··· MATERIAL
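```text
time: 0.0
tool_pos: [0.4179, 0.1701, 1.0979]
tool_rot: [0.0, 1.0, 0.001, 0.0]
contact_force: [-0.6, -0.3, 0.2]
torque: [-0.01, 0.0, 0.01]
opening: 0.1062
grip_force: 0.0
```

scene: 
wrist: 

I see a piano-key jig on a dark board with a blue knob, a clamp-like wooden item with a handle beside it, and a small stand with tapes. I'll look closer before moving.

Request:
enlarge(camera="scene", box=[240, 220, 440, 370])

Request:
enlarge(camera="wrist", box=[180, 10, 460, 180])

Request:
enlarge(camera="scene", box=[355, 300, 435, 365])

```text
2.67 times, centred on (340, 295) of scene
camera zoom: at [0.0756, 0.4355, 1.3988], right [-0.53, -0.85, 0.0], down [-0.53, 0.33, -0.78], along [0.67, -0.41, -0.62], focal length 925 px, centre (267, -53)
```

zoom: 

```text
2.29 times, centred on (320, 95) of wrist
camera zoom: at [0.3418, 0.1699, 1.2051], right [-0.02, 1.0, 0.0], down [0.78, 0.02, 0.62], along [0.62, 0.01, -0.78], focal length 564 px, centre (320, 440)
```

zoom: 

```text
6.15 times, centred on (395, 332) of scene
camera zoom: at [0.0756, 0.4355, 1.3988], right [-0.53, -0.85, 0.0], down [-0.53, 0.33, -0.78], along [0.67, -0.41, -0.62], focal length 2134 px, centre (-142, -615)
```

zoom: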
······
**WHAT YOU SHOULD DO**
Repeat every line of the material exactly as given.

**RESPONSE FOR THIS EXERCISE**
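```text
time: 0.0
tool_pos: [0.4179, 0.1701, 1.0979]
tool_rot: [0.0, 1.0, 0.001, 0.0]
contact_force: [-0.6, -0.3, 0.2]
torque: [-0.01, 0.0, 0.01]
opening: 0.1062
grip_force: 0.0
```

scene: 
wrist: 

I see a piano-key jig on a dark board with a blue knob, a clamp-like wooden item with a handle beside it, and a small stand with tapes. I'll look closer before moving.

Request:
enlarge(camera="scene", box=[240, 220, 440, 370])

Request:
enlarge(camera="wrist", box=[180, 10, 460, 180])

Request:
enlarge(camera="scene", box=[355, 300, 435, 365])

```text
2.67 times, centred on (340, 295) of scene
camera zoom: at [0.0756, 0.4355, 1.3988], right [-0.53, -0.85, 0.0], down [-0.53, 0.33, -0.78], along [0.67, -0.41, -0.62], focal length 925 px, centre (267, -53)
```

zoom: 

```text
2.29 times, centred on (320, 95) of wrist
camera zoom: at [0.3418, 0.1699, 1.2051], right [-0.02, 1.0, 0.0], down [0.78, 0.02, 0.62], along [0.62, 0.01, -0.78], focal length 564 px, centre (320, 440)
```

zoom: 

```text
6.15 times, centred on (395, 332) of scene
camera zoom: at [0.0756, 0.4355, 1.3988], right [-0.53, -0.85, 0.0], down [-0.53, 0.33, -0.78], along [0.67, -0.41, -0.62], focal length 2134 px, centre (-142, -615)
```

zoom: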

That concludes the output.